TASK INSTRUCTIONS →
Report each line of the data that has "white" somewhere in it.

SUPPLIED MATERIAL →

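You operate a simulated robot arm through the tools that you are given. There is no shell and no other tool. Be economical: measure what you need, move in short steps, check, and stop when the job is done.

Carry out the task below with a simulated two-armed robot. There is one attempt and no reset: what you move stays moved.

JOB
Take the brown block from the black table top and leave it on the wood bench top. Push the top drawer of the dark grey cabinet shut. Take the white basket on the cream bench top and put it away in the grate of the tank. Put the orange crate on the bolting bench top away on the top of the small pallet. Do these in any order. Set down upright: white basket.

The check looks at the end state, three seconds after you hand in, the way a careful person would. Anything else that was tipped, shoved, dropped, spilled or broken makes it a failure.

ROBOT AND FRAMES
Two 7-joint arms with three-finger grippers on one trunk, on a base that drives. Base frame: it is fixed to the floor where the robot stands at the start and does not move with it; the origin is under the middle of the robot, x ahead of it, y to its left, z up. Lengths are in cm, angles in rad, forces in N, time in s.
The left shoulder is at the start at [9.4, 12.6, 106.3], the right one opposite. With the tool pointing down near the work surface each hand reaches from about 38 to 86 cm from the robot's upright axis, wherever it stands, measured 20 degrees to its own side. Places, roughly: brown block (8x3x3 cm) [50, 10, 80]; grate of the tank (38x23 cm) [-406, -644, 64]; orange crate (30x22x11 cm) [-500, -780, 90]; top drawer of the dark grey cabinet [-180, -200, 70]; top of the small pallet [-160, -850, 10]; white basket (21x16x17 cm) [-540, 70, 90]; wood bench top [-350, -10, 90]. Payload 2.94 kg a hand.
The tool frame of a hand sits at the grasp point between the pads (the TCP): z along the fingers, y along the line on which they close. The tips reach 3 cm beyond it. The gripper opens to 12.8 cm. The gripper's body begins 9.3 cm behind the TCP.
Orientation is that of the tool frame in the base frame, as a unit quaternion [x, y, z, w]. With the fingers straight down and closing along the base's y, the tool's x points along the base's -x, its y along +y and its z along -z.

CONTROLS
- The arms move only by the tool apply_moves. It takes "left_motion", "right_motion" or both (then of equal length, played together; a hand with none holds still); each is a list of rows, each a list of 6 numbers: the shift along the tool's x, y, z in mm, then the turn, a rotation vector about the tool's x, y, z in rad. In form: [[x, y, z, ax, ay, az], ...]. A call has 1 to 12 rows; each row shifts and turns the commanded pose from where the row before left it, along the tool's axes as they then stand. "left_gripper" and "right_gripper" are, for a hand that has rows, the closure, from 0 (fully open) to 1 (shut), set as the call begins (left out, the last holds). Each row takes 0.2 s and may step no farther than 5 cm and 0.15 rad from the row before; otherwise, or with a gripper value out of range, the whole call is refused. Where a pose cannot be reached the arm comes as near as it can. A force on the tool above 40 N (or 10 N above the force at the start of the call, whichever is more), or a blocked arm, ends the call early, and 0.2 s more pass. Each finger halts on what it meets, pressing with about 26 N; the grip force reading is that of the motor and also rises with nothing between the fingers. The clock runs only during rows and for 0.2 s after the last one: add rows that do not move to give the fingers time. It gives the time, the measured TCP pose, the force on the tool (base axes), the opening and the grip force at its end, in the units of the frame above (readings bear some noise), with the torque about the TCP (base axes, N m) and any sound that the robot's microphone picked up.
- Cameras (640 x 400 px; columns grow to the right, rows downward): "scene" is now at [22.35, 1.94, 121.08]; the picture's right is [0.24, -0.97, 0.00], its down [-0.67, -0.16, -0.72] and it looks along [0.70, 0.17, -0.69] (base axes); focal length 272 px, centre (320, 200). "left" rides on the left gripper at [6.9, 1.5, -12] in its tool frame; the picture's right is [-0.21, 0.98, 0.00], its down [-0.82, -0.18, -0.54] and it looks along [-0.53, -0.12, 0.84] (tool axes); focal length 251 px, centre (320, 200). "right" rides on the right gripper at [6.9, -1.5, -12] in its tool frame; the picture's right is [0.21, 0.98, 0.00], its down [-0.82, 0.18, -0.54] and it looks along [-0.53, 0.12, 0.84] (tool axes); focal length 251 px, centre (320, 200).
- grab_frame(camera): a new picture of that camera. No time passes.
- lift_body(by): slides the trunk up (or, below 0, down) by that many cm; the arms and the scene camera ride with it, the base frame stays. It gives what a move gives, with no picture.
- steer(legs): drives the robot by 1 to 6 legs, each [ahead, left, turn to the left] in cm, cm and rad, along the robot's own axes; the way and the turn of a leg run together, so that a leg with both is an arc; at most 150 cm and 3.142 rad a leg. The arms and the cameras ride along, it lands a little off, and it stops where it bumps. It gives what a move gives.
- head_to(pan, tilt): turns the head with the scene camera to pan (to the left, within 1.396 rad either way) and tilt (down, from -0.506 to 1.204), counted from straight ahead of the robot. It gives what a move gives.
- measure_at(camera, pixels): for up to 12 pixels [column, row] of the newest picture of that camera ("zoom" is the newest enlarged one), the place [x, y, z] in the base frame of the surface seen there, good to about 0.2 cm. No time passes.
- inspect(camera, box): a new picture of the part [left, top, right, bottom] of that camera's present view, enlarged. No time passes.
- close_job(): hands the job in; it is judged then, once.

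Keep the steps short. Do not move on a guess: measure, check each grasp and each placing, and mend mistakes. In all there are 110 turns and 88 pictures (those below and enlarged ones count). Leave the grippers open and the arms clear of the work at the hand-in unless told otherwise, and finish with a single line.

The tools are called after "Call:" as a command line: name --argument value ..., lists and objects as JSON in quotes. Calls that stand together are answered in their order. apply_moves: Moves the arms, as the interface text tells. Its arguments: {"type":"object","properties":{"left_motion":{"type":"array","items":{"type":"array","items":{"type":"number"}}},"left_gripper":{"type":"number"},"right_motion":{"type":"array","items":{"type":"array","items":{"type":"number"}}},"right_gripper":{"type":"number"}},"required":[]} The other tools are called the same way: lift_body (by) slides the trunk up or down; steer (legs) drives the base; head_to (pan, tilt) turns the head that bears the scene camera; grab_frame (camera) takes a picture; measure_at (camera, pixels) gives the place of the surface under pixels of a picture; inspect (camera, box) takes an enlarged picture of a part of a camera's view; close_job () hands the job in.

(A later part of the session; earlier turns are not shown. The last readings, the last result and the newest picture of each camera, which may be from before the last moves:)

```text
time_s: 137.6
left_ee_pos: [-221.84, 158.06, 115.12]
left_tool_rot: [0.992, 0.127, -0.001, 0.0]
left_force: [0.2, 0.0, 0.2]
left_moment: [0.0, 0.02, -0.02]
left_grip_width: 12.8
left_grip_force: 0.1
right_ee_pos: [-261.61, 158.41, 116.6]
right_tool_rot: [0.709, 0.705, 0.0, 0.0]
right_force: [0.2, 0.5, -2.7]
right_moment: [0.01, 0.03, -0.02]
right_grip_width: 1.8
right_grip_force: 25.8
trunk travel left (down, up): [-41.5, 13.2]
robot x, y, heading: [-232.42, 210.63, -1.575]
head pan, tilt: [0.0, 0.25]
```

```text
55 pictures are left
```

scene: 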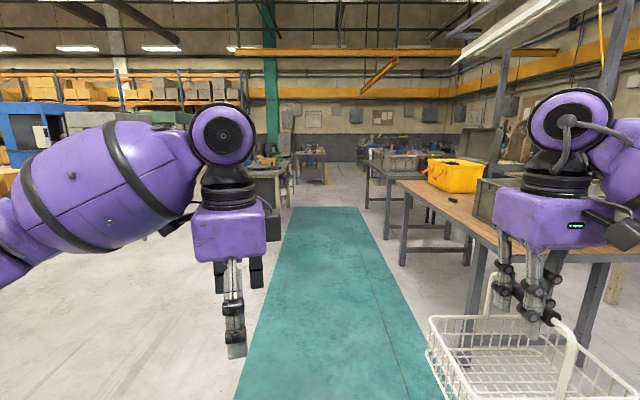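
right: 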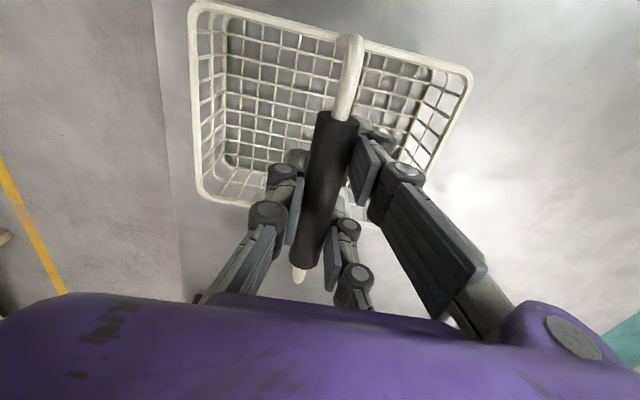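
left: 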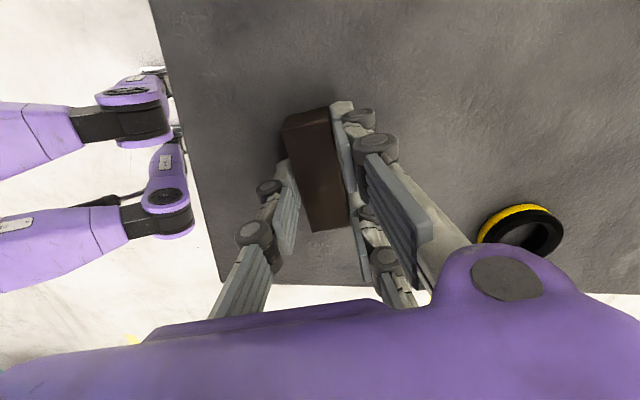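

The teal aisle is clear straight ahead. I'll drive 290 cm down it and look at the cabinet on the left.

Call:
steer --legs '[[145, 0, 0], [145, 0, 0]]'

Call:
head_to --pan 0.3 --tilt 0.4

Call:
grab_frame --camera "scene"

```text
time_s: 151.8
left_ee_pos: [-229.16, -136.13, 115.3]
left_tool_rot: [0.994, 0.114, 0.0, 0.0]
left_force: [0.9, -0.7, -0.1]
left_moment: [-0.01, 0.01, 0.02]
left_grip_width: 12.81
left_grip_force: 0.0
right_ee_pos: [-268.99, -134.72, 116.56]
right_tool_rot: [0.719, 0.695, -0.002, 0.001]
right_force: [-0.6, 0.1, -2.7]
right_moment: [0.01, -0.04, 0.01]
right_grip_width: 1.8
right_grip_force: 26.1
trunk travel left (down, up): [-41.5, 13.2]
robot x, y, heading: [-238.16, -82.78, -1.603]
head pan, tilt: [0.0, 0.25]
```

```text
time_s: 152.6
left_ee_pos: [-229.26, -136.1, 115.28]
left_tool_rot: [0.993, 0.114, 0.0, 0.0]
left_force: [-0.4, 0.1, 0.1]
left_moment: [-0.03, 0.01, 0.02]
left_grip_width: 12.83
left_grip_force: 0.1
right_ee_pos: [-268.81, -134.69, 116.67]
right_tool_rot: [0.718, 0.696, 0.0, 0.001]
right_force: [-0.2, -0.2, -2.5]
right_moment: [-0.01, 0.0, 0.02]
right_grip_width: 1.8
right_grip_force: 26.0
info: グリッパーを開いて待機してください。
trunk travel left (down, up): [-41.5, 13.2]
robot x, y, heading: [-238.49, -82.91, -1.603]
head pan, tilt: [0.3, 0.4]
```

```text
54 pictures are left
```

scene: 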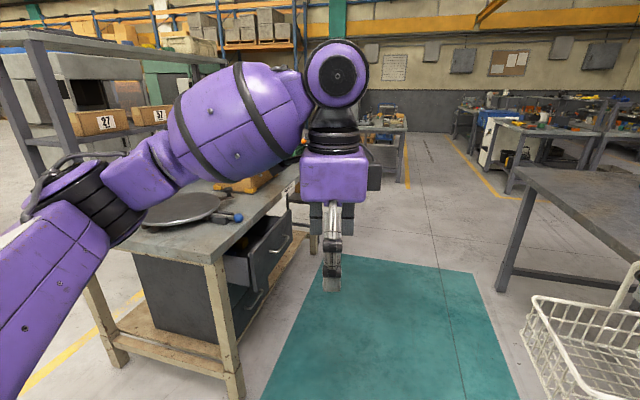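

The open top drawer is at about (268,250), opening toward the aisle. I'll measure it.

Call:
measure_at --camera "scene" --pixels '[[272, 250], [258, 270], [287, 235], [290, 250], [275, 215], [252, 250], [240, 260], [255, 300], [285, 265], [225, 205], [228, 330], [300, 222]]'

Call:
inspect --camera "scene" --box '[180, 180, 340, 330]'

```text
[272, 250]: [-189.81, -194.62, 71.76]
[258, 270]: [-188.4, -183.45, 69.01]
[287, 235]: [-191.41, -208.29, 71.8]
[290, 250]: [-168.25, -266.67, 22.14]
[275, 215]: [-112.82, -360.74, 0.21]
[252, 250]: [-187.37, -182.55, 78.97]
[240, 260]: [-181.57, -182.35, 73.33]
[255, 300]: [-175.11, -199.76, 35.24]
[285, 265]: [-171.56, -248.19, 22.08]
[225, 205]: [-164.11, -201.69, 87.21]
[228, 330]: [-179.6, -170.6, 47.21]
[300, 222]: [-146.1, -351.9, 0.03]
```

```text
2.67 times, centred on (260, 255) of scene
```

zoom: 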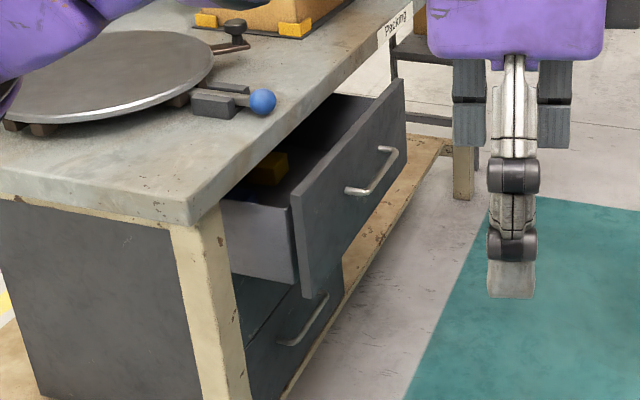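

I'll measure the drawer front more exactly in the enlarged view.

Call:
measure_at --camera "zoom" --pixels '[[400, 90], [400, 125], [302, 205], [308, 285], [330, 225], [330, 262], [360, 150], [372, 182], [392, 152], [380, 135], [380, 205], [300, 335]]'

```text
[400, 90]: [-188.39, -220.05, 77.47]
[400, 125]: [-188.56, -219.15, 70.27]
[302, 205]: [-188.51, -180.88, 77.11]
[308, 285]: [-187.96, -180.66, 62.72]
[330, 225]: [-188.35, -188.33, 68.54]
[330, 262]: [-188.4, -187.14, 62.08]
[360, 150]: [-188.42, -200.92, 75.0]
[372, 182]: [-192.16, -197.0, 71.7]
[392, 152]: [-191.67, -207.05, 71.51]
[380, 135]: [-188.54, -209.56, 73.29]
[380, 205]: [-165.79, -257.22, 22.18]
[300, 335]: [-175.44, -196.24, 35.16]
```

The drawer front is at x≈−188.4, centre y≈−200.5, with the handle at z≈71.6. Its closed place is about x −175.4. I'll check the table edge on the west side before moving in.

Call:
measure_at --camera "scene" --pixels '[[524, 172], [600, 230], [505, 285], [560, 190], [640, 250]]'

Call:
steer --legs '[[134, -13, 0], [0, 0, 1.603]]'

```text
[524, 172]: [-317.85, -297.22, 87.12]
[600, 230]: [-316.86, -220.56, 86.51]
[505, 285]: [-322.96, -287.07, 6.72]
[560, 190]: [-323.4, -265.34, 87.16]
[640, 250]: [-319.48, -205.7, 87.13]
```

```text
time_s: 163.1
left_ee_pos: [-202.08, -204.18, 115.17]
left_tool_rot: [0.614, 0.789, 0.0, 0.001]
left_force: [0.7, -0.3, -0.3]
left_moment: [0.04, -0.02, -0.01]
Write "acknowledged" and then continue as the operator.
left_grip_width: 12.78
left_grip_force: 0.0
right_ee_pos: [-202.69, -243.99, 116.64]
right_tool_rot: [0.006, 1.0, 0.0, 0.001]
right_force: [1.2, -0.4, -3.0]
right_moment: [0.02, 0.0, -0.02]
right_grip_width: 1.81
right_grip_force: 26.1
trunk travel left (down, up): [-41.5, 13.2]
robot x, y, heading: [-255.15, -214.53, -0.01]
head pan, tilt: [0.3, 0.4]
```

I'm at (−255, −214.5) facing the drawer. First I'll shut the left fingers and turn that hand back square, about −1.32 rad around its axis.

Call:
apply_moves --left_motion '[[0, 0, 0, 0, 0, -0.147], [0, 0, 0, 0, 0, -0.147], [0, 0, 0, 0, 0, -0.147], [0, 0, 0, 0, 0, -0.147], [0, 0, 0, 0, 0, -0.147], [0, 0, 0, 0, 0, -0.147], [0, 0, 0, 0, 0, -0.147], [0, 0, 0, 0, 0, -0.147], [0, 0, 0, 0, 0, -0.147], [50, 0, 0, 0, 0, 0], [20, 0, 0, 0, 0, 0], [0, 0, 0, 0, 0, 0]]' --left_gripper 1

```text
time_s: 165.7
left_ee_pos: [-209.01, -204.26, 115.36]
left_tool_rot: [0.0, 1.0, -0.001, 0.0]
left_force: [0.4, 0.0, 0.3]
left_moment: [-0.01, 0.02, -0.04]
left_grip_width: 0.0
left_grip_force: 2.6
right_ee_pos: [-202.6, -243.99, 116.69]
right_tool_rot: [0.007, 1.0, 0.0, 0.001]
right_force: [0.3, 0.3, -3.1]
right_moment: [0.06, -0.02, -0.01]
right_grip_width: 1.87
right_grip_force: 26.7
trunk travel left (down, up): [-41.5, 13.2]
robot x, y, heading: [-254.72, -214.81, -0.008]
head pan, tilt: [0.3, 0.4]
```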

SOLUTION BELOW →
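Take the brown block from the black table top and leave it on the wood bench top. Push the top drawer of the dark grey cabinet shut. Take the white basket on the cream bench top and put it away in the grate of the tank. Put the orange crate on the bolting bench top away on the top of the small pallet. Do these in any order. Set down upright: white basket.
The left shoulder is at the start at [9.4, 12.6, 106.3], the right one opposite. With the tool pointing down near the work surface each hand reaches from about 38 to 86 cm from the robot's upright axis, wherever it stands, measured 20 degrees to its own side. Places, roughly: brown block (8x3x3 cm) [50, 10, 80]; grate of the tank (38x23 cm) [-406, -644, 64]; orange crate (30x22x11 cm) [-500, -780, 90]; top drawer of the dark grey cabinet [-180, -200, 70]; top of the small pallet [-160, -850, 10]; white basket (21x16x17 cm) [-540, 70, 90]; wood bench top [-350, -10, 90]. Payload 2.94 kg a hand.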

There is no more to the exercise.